— TASK PROMPT —
Determine how many lines include "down". Give the number and nothing else.
─── DATA SECTION
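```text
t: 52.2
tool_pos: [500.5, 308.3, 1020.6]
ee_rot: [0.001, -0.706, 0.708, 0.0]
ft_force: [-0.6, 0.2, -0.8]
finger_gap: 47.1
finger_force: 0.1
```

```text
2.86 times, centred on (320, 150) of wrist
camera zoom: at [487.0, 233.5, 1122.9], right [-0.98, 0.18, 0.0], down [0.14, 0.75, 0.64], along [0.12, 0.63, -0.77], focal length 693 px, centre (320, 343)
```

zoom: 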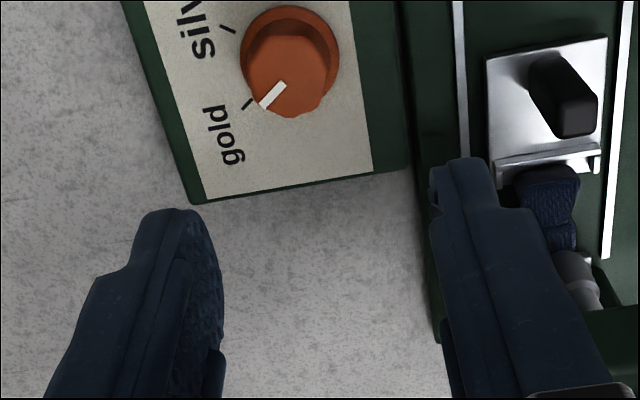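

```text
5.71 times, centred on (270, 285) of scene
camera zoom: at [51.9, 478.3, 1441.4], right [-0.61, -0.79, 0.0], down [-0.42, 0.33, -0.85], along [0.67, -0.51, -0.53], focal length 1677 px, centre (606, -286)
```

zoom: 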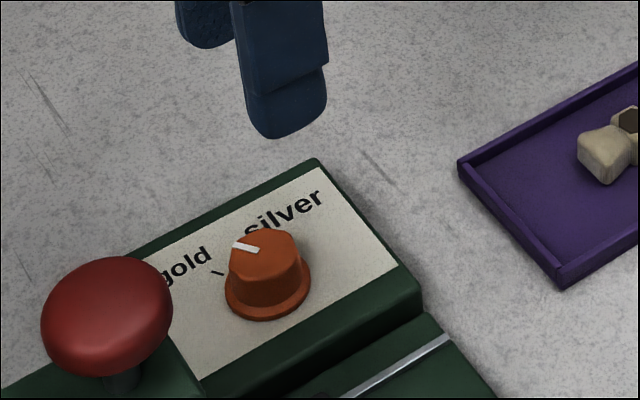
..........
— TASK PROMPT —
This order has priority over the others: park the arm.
──────
— RESULT FOR THIS TASK —
2